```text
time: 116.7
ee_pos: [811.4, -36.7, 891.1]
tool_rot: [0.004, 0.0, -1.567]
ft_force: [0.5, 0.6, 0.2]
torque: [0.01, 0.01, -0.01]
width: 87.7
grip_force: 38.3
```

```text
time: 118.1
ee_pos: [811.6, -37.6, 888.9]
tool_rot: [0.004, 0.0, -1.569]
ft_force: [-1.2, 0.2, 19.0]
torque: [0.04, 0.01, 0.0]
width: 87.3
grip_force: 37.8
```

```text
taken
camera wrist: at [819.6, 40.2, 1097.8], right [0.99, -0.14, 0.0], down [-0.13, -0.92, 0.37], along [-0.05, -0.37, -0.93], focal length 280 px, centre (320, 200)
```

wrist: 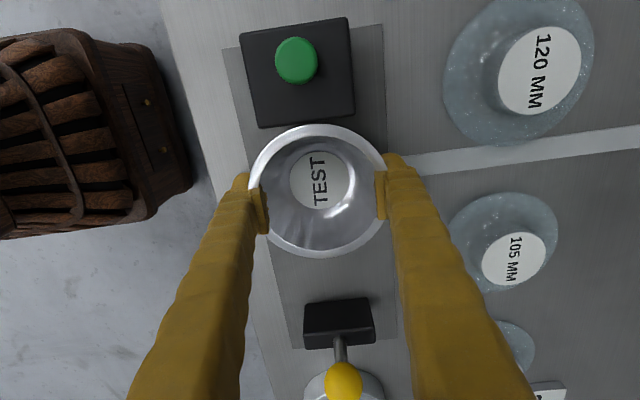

# DIRECTIONS FOR THIS TASK
Return all of the data exactly as written, and drop the pictures.

# SOLUTION TO THE EXERCISE
```text
time: 116.7
ee_pos: [811.4, -36.7, 891.1]
tool_rot: [0.004, 0.0, -1.567]
ft_force: [0.5, 0.6, 0.2]
torque: [0.01, 0.01, -0.01]
width: 87.7
grip_force: 38.3
```

```text
time: 118.1
ee_pos: [811.6, -37.6, 888.9]
tool_rot: [0.004, 0.0, -1.569]
ft_force: [-1.2, 0.2, 19.0]
torque: [0.04, 0.01, 0.0]
width: 87.3
grip_force: 37.8
```

```text
taken
camera wrist: at [819.6, 40.2, 1097.8], right [0.99, -0.14, 0.0], down [-0.13, -0.92, 0.37], along [-0.05, -0.37, -0.93], focal length 280 px, centre (320, 200)
```

wrist: 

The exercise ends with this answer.